> [WRITTEN TASKS]:
• 1. Extract from the passage shown the words running from "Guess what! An" to "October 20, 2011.".
• 2. Supply the part of the passage shown that comes after its last sentence.

> [PASSAGE SHOWN]:

====================

Friday, June 17, 2011

Archaeology book news

Guess what! An Archaeology of Desperation: Exploring the Donner Party's Alder Creek Camp is now available for pre-order at, Barnes&Noble, and, no doubt, other fine emporia. The publisher is the University of Oklahoma Press, the ISBN is 1806142103, and the release date is October 20, 2011.
Dr. Kelly Dixon is just checking the last set of galleys, and then that puppy's going to bed!

This isn't a trade book, so Amazon and B&N aren't offering any discounts off
the list price of $34.95. But it's worth it (IMO) for a hefty tome (~350 pages), with a lot of variety (10 chapters, 18 contributors), and a lot of new and exciting information. Here's the table of contents:

  • Sufferers in the mountains: the Donner Party disaster / Kristin Johnson
  • The aftermath of tragedy : the Donner camps in later years / Kristin Johnson
  • Historical perspectives on the archaeology of the Donner Party / Donald L. Hardesty
  • An archaeology of despair / Kelly J. Dixon
  • A family in crisis : archaeology of a survival camp / Julie M. Schablitsky
  • What remains : species identification and bone histology / Gwen Robbins and Kelsey Gray, with contributions by Guy L. Tasa, Ryne Danielson, and Matt Irish
  • Man and beast : skeletal signatures of a starvation diet / Shannon A. Novak
  • The delicate question : cannibalism in prehistoric and historic times / G. Richard Scott and Sean McMurry
  • Under watchful eyes : Washoe narratives of the Donner Party / Jo Ann Nevers and Penny Rucks, with contributions by Lana Hicks, Steven James, and Melba Rakow
  • "All remember the fate of the Donner Party" : history and the disaster at Cannibal Camp / Will Bagley and Kristin Johnson
  • Concluding thoughts / Kelly J. Dixon and Julie M. Schablitsky
Plus there are illustrations, maps, tables, etc.

A note on the cover: the illustration first appeared on the New Yorker of April 24, 2006, which contained Dana Goodyear's article, "What Happened at Alder Creek? Investigating the Donners."

Standard disclaimer: I have no financial interest in the book, alas. Although it will probably sell well (for a scholarly book), there are so many contributors that a division of the royalties would net each author a mere pittance, so the proceeds are being donated to an archaeological organization instead.


Vinogirl said...

Glad to see you are back.
It amazes me how you consistently come up with new Donner stuff.

Kristin Johnson said...

Hey, good to see you, too! I have six months of catching up to do, so will be posting a lot for a while. Thanks for writing.

Laurie said...

====================

> [DATASET EXTRACT]:
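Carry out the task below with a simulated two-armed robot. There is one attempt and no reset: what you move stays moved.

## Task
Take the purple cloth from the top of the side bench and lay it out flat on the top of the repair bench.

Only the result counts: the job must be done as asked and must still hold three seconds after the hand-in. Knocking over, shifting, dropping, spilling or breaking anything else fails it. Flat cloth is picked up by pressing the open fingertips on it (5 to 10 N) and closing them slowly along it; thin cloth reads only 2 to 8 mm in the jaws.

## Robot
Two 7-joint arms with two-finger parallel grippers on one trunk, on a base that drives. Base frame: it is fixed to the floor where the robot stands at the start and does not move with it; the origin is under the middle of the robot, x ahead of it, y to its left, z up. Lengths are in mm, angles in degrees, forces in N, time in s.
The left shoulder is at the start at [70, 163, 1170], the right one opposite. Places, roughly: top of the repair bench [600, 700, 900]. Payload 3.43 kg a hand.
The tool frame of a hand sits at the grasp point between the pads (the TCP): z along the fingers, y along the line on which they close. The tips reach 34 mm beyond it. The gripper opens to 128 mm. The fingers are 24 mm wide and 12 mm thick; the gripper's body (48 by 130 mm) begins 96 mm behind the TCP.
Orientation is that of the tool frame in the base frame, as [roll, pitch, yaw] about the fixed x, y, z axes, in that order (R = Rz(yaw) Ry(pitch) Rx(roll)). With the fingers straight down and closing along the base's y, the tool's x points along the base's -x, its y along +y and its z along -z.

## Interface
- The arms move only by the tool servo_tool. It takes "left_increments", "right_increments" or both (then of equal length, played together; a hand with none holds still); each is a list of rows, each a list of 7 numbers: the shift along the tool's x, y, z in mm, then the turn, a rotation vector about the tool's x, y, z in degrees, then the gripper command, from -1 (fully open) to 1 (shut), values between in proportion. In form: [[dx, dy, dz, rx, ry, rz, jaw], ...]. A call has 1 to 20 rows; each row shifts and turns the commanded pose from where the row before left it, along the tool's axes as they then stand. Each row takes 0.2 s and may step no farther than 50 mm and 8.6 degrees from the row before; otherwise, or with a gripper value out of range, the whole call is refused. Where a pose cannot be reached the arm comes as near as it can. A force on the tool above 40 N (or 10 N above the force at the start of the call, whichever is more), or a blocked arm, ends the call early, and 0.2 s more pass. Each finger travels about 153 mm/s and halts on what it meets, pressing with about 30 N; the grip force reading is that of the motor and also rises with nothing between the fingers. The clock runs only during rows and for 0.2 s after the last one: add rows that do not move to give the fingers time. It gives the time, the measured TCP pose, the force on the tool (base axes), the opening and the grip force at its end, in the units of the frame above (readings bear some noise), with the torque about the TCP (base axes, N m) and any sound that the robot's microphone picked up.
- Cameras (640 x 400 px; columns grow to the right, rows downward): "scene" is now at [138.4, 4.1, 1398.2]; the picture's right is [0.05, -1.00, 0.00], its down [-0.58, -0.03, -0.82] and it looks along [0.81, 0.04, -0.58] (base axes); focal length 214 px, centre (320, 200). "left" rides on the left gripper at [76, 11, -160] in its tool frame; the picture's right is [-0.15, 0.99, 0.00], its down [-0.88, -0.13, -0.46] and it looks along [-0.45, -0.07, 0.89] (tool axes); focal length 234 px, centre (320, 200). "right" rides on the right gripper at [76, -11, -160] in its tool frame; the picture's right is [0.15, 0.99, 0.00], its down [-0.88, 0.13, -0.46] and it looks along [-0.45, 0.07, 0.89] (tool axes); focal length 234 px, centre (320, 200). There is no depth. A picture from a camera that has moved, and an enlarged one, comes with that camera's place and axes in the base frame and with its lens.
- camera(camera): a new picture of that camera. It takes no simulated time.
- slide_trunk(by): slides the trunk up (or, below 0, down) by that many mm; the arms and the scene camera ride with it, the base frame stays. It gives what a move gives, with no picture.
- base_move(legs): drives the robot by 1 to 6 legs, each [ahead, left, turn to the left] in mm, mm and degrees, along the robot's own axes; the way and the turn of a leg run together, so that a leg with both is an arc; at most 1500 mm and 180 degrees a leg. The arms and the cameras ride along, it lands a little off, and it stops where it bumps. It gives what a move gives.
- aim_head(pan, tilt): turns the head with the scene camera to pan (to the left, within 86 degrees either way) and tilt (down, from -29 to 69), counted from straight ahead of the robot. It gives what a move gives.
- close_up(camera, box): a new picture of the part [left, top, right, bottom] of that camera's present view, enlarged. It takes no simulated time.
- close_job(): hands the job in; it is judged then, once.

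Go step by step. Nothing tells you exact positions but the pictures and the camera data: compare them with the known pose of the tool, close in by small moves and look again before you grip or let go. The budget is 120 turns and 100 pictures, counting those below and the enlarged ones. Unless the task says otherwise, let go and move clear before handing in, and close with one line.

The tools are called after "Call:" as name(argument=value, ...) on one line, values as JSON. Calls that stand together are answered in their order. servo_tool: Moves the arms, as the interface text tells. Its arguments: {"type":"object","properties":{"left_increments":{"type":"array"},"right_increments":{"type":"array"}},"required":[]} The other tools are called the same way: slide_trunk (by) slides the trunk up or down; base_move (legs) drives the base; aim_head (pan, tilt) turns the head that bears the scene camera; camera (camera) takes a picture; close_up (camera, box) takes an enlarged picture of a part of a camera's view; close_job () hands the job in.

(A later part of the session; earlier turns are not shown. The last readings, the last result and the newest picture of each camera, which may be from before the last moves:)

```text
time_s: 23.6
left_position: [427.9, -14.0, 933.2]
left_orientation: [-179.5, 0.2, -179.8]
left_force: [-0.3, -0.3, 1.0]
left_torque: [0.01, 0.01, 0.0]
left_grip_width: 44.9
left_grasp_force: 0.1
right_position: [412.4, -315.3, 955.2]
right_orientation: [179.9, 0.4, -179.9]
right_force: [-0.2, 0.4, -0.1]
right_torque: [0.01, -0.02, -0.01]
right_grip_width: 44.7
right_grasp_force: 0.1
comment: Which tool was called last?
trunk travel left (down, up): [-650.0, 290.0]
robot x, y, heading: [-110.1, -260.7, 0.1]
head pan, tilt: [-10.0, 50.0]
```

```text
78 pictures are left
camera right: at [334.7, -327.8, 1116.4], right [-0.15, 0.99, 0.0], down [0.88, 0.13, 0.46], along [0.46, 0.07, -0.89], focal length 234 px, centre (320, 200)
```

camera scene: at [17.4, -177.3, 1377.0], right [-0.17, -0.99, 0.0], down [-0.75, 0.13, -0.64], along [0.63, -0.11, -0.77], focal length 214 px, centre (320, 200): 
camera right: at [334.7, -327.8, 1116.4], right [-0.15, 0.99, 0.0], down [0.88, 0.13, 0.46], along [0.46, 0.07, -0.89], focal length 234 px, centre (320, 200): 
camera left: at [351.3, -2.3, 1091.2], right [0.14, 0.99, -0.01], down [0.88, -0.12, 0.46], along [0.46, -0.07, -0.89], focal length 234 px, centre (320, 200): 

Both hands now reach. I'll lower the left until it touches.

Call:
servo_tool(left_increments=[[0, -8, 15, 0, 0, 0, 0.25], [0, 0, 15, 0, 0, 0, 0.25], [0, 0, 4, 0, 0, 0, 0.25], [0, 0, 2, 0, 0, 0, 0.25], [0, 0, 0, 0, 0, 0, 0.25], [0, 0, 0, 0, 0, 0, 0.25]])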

====================

> [WRITTEN ANSWERS]:
• 1.
Guess what! An Archaeology of Desperation: Exploring the Donner Party's Alder Creek Camp is now available for pre-order at, Barnes&Noble, and, no doubt, other fine emporia. The publisher is the University of Oklahoma Press, the ISBN is 1806142103, and the release date is October 20, 2011.

• 2.
Just found your website as I'm knee-deep in researching and reading about Donner. Amazing - and thank you for all the effort. It's quite obvious you know your stuff, and it's very much appreciated by those of us who don't!!

Quick question, do you happen to know who might be THE authority on some other so-called "doomed" expeditions? I'm also interested in Terra Nova. All of this just makes me sad sometimes, because these people did everything they could just to survive - yet they're remembered by too many for just one thing, you know? Anyway. This is the kind of stuff I'm reading about (not sure if it's of interest, but might be)...

Thank you SO much, again, for this great blog (and I totally get the Real Life Syndrome - it sure happens doesn't it?).


Kristin Johnson said...

Hi, Laurie,

Thanks for your kind words about the website and the blog!

Doomed expeditions, eh? Hmm. Well, that kind of depends on how you define them, but here goes:

For overland trails disasters, I'd recommend Will Bagley on the Mountain Meadows Massacre and David Roberts on the Mormon handcart pioneers. Donald H. Shannon wrote about the Utter-Van Ornum tragedy, and LeRoy Hafen published primary documents about Fremont's Fourth Expedition. I don't who the reigning experts are on Death Valley or Meeks Cutoff, the sources I know about aren't very current, but both incidents certainly merit consideration as doomed expedition, especially Meeks.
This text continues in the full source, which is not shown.